INFORMATION SUPPLIED ▸
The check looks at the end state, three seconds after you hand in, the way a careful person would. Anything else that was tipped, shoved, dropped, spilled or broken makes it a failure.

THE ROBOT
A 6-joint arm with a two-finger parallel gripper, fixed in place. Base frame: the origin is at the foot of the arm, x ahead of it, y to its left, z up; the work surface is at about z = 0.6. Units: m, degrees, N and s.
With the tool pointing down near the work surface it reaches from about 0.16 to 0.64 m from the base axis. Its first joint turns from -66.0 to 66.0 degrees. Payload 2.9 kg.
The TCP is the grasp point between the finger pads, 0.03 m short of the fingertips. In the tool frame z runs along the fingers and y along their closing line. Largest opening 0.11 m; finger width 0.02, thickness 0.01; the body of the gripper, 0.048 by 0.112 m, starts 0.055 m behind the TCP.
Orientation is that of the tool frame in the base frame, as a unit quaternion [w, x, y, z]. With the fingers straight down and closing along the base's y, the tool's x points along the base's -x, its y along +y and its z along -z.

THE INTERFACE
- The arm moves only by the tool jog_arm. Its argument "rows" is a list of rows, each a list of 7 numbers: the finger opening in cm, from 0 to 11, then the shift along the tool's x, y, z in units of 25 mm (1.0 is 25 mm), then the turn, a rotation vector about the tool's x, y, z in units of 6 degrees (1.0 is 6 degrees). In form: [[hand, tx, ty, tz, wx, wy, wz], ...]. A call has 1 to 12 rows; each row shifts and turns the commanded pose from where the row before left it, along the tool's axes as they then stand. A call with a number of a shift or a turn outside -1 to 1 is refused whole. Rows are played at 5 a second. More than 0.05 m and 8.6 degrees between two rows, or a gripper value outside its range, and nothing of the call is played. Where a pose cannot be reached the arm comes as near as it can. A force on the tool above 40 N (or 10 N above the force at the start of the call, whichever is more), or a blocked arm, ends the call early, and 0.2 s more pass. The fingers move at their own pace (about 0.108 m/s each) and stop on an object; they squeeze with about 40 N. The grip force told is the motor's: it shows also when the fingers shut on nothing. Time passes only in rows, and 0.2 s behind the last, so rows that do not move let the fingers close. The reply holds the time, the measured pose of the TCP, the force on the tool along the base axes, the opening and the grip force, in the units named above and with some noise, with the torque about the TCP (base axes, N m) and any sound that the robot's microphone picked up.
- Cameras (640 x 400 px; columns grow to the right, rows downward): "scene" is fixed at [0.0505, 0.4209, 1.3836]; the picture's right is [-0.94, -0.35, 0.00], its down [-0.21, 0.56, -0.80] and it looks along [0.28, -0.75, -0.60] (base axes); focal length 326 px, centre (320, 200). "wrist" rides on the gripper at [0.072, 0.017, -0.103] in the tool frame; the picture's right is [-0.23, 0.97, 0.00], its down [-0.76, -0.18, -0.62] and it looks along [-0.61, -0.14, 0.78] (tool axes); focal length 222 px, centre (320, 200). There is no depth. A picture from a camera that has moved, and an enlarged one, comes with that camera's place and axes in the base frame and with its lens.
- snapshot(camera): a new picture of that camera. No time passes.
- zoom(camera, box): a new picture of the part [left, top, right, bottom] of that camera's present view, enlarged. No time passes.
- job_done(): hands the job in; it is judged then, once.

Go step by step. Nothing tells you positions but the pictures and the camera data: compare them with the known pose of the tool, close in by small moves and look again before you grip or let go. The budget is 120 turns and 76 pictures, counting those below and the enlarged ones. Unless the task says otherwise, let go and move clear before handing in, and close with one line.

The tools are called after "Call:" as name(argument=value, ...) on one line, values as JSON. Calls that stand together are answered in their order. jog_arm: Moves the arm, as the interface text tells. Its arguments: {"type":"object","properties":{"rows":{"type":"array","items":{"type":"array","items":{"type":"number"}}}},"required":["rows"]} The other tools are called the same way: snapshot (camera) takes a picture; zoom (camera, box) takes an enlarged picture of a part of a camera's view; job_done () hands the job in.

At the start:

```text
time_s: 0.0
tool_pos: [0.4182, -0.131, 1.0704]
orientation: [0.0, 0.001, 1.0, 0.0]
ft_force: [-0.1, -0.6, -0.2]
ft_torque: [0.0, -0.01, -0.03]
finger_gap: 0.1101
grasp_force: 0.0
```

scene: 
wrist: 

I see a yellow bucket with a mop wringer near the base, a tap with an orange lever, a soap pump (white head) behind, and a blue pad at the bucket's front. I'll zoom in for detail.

EXERCISE PROMPT ▸ Return the opening line of the data and every line after it through the line containing "With the tool", please, exactly as written and with nothing added.

FULL OUTPUT ▸
The check looks at the end state, three seconds after you hand in, the way a careful person would. Anything else that was tipped, shoved, dropped, spilled or broken makes it a failure.

THE ROBOT
A 6-joint arm with a two-finger parallel gripper, fixed in place. Base frame: the origin is at the foot of the arm, x ahead of it, y to its left, z up; the work surface is at about z = 0.6. Units: m, degrees, N and s.
With the tool pointing down near the work surface it reaches from about 0.16 to 0.64 m from the base axis. Its first joint turns from -66.0 to 66.0 degrees. Payload 2.9 kg.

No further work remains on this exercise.